_Exercise task_
Transcribe the full listing below exactly.

_Data excerpt_
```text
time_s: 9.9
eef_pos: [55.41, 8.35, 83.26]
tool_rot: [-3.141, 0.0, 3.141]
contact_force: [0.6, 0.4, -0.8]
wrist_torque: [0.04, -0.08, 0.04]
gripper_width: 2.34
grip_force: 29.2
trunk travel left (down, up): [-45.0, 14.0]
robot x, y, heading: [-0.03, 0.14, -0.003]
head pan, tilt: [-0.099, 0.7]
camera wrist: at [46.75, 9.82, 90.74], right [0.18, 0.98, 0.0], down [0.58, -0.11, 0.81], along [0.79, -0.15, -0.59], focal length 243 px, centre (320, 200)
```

_Response below_
```text
time_s: 9.9
eef_pos: [55.41, 8.35, 83.26]
tool_rot: [-3.141, 0.0, 3.141]
contact_force: [0.6, 0.4, -0.8]
wrist_torque: [0.04, -0.08, 0.04]
gripper_width: 2.34
grip_force: 29.2
trunk travel left (down, up): [-45.0, 14.0]
robot x, y, heading: [-0.03, 0.14, -0.003]
head pan, tilt: [-0.099, 0.7]
camera wrist: at [46.75, 9.82, 90.74], right [0.18, 0.98, 0.0], down [0.58, -0.11, 0.81], along [0.79, -0.15, -0.59], focal length 243 px, centre (320, 200)
```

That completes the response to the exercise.